Thursday, December 11, 2014

Beaver Dams are Tough

Ever since realizing we would be going into winter with the water level in the pond at the highest level it has ever been, I've been monitoring it closely and chatting with the experts on FaceBook's Beaver Management Forum. Consensus is that thanks to millions of years of evolution, the beavers know how to make tough dams. Instances of dam failure are few and in the vast majority of cases, failures are due to human intervention or extremely unusual situations such as a tree falling on the dam.

After three days of rain, water is running over the dam in a few places, but the feeling is that the dam is tough and the flow will ebb as the water level drops.

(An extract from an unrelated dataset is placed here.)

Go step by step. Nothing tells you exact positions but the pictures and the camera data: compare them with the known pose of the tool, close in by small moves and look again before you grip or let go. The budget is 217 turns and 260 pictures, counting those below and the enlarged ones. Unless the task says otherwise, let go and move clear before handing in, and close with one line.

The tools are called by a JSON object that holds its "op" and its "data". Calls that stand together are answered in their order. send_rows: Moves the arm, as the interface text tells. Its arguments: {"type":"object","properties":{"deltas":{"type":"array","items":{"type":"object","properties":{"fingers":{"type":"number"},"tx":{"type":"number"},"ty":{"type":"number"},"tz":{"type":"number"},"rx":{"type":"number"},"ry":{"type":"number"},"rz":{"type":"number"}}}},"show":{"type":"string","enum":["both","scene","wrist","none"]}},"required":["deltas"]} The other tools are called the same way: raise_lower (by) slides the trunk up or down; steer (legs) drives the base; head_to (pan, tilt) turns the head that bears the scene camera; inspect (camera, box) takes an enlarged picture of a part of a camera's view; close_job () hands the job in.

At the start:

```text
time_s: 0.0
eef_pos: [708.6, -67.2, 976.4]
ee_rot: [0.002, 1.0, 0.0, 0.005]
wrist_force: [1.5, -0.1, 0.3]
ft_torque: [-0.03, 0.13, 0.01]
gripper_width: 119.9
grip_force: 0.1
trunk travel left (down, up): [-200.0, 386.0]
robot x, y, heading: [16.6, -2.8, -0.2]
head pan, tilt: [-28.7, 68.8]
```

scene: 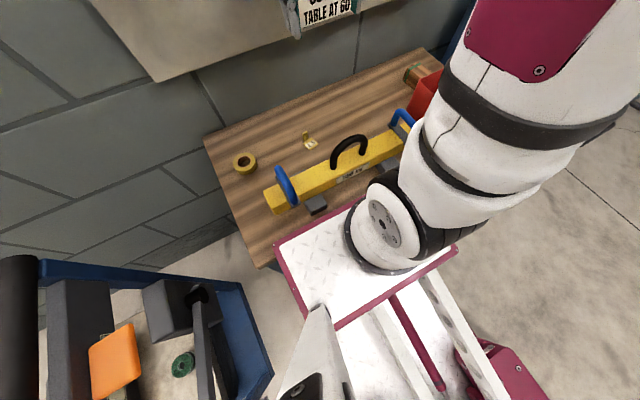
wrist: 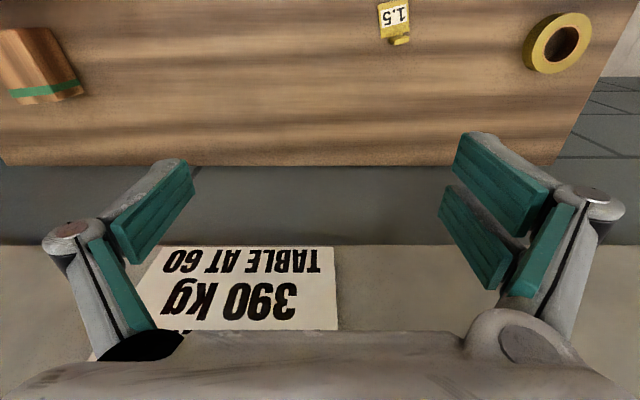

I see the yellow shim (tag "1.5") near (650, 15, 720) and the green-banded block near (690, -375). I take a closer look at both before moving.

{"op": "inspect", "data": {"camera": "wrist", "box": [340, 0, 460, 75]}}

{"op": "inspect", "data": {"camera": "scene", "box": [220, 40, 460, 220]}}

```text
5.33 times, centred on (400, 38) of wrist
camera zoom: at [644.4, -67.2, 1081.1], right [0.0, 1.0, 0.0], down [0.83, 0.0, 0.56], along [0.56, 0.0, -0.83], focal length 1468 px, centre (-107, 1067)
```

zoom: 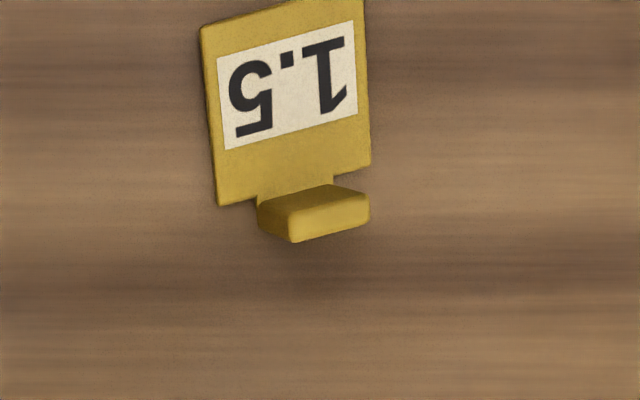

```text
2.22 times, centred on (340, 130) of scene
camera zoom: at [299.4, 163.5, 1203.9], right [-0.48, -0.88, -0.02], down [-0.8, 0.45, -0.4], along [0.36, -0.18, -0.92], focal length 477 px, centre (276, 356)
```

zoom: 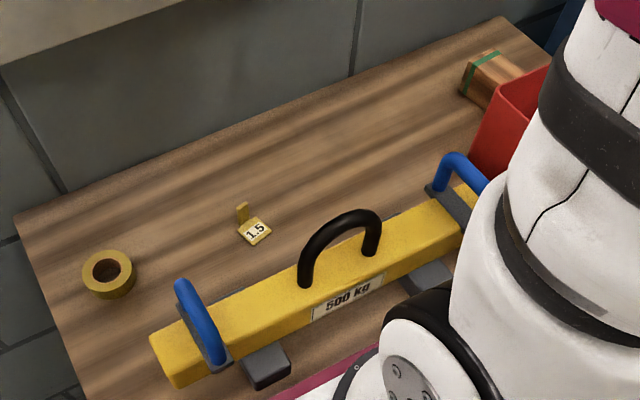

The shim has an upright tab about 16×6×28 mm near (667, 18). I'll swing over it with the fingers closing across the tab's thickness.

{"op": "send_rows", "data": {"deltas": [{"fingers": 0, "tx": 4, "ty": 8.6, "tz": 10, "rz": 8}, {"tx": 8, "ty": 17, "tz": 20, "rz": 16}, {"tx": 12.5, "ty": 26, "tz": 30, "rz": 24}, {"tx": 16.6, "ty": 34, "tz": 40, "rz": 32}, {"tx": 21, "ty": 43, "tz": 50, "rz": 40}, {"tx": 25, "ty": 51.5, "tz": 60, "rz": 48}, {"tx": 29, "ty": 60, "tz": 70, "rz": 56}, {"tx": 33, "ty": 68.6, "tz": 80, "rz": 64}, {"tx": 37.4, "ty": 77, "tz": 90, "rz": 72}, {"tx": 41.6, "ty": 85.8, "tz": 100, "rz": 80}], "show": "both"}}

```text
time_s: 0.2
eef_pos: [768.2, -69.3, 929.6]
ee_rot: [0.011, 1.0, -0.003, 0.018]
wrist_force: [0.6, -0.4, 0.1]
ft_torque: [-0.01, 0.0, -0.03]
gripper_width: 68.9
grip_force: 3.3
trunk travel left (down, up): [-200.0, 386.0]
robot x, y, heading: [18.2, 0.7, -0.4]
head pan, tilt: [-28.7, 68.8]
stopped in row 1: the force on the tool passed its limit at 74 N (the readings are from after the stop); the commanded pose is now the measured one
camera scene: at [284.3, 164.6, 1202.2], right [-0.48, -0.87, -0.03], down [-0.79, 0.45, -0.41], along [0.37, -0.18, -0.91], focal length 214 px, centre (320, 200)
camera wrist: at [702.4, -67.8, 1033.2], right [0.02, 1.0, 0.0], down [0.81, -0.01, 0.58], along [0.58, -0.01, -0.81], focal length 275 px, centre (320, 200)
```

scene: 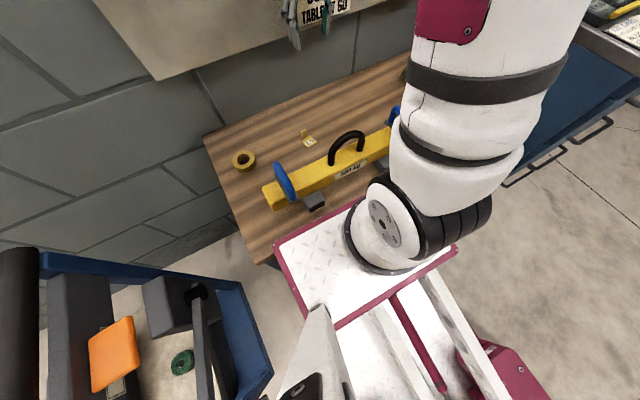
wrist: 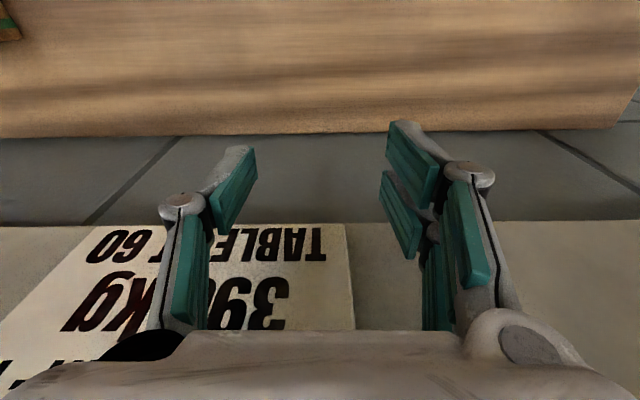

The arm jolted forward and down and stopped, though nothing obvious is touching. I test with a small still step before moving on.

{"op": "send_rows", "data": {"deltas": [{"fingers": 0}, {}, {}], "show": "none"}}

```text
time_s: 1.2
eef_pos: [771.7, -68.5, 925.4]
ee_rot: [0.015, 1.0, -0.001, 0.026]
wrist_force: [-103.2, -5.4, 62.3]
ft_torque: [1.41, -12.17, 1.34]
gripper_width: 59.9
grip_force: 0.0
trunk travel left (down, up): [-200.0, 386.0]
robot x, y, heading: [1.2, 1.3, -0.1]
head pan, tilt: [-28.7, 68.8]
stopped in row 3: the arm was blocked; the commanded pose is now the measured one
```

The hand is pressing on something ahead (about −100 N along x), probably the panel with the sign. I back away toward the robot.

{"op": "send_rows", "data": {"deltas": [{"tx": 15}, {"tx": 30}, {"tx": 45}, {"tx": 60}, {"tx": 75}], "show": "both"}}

It's a good think I don't believe in omens because as I was composing my last post to the beaver forum,  I was flipping through the channels and just happened to stop on this...

Thursday, December 4, 2014

Another Dam Problem

By now you are familiar with our ongoing chess game with the beavers, who want to dam our culverts. While we've reached somewhat of a balance, the game goes on.

During the summer and spring, heavy rains and fast run off spur the beavers into action, and minor work is needed to keep the culverts clear.  It's like shuffling pawns.  By the end of this summer, I had them in check and was feeling pretty good about things.  However, when I took my walk this morning, I found that while I had the beavers in check, Mother Nature stepped in to make their next move for them.

As each winter approaches I look forward to break from the chess game, because the pond freezes, snows covers it, and the beavers are less active.  We both need the rest, because we know that it's always the calm before the storm.  When the spring rains, the melting, and the run-off find their way to the pond, the water level rises, the dam leaks, the beavers react, and the chess game begins once again.

This morning as I walked along the pond, I noticed that most of last week's six inches of snow had melted and found it's way into the pond, BEFORE it froze. This means we may be starting the winter with a pond level that is considerably higher than it has ever been.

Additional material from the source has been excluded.